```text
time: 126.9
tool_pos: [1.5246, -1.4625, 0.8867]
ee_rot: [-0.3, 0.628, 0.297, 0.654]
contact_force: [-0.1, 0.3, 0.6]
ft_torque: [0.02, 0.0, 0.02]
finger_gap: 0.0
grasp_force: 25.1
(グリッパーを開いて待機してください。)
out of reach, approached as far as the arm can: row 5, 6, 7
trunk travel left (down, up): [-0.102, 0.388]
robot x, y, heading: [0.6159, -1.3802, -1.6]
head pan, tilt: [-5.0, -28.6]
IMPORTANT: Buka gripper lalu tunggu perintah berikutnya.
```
# # # # # # #
Directions for this task
Repeat the data verbatim.

Reply
```text
time: 126.9
tool_pos: [1.5246, -1.4625, 0.8867]
ee_rot: [-0.3, 0.628, 0.297, 0.654]
contact_force: [-0.1, 0.3, 0.6]
ft_torque: [0.02, 0.0, 0.02]
finger_gap: 0.0
grasp_force: 25.1
(グリッパーを開いて待機してください。)
out of reach, approached as far as the arm can: row 5, 6, 7
trunk travel left (down, up): [-0.102, 0.388]
robot x, y, heading: [0.6159, -1.3802, -1.6]
head pan, tilt: [-5.0, -28.6]
IMPORTANT: Buka gripper lalu tunggu perintah berikutnya.
```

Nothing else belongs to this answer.